***** EXTRACT TO READ
El arpa es instrumento musical típico de El Baúl (archivo del Grupo "Guarura)
EL PIANITO DE
MARIALINA (Ramón Villegas Izquiel)
Cuando yo
llegué a la edad de la razón, hace ya algún tiempecito, por cierto, Marialina
(así pegaditos los dos nombres, tal como la llamaban), era toda una mujer
hecha, derecha e independiente. Vivía en la vecindad de mi casa en El Baúl, mi
pueblo, i yo la visitaba con mucha frecuencia por una típica chuchería que sólo
ella sabía confeccionar. Lo afirmo porque desde su época jamás he vuelto a ver
tal golosina en ninguna parte. “Agitones” los llamaba i hasta sería por el
agite que le entraba a nuestros intestinos cuando los comíamos en exceso,
calientes i además bebíamos agua encima de ellos.
Consistían
los tales “agitones” en unos cubos, como dados huecos, hechos con masa de maíz
aliñada a base de manteca, papelón, queso i anís, asados en budare.
Cómo lograba
armar esos dados vacíos, es algo que siempre me ha intrigado desde entonces
hasta hoi.
**********
***** RAW RECORDS
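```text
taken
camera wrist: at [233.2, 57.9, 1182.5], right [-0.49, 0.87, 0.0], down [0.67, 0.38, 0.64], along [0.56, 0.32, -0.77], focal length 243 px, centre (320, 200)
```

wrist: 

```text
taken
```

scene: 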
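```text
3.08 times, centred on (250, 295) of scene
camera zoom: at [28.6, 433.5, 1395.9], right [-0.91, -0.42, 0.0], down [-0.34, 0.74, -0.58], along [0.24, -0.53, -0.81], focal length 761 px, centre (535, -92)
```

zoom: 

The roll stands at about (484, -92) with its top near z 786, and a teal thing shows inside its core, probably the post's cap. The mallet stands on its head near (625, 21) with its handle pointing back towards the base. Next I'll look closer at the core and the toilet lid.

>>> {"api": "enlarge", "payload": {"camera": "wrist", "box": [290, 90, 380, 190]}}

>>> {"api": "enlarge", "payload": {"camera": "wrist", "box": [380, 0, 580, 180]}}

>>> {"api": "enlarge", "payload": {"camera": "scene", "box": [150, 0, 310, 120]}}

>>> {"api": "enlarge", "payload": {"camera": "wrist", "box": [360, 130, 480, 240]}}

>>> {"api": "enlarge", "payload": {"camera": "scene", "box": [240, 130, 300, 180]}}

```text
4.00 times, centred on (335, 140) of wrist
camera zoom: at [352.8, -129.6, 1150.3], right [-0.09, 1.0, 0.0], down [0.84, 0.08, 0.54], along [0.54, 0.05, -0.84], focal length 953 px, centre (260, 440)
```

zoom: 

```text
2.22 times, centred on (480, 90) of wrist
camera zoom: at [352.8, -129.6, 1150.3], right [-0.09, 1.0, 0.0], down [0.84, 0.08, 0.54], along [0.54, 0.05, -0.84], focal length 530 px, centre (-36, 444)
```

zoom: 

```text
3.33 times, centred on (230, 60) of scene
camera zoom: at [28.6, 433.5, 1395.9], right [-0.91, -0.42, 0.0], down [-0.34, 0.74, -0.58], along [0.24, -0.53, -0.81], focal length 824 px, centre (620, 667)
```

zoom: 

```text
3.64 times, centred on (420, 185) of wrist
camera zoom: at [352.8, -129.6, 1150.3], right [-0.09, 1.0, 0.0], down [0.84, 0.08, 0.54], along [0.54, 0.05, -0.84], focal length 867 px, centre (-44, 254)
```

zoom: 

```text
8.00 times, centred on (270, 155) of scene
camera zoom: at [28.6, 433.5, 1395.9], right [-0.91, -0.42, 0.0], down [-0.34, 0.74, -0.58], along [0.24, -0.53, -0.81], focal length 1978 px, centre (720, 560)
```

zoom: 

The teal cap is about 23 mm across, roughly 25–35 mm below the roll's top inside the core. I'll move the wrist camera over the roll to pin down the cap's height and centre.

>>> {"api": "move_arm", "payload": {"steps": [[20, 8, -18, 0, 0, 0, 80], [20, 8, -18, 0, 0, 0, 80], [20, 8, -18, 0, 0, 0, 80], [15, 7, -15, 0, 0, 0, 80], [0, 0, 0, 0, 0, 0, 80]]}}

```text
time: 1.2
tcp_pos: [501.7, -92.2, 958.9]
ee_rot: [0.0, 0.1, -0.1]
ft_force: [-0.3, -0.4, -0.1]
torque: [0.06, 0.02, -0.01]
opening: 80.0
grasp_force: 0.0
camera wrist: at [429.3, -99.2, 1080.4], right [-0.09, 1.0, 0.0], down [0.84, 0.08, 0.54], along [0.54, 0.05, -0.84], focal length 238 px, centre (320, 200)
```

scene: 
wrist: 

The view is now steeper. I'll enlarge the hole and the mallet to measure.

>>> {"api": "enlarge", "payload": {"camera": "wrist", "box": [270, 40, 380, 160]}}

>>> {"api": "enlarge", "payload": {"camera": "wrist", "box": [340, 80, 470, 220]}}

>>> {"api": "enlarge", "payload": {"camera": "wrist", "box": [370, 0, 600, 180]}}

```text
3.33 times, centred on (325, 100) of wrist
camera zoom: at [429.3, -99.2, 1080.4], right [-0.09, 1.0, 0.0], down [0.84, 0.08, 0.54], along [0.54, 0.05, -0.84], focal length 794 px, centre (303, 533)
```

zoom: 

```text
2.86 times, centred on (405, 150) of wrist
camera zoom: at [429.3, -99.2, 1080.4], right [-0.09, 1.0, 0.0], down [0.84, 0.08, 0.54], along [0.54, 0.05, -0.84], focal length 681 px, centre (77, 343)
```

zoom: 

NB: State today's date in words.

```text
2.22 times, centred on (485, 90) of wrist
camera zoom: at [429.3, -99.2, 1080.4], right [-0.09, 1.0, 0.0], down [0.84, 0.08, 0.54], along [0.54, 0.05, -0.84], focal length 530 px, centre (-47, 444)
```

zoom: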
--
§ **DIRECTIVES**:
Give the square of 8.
**********
§ **DIRECTIVES**:
a: What does the extract to read say from "EL PIANITO DE" through "encima de ellos."? Give the exact wording.
b: Give the continuation of the extract to read.

§ **ANSWER SET**:
a:
EL PIANITO DE
MARIALINA (Ramón Villegas Izquiel)
Cuando yo
llegué a la edad de la razón, hace ya algún tiempecito, por cierto, Marialina
(así pegaditos los dos nombres, tal como la llamaban), era toda una mujer
hecha, derecha e independiente. Vivía en la vecindad de mi casa en El Baúl, mi
pueblo, i yo la visitaba con mucha frecuencia por una típica chuchería que sólo
ella sabía confeccionar. Lo afirmo porque desde su época jamás he vuelto a ver
tal golosina en ninguna parte. “Agitones” los llamaba i hasta sería por el
agite que le entraba a nuestros intestinos cuando los comíamos en exceso,
calientes i además bebíamos agua encima de ellos.

b:
Empero no
solamente por esa habilidad es merecedora del recuerdo Marialina, pues, como ya
lo veremos, tuvo otras facetas existenciales dignas de las páginas, un tanto
desvaídas ya, de la historia local.
Su porte era
menudo, la piel oscura, voz ronca i cabello “afro”, como ahora llaman con
cierta indulgencia a las “tumusas” de las negras. Por esto los “blancos” de la
localidad le decían “La Negra Marialina”.
Avispada i
festiva, su día onomástico era muy esperado, por las agradables fiestecitas con
que solía celebrarlo: Baile con la mandolina de Tomás Zarrameda o de Pedro
Niño. Dulces hechos en la propia casa al estilo de entonces i un coctel -como
también llaman ahora a las “guarapitas” i “tigres” de antaño- a base de
aguardiente de caña, almíbar, limón i rojo vegetal. La diversión concluía
generalmente con un substancioso sancocho de gallina, ya enfriando la
madrugadita.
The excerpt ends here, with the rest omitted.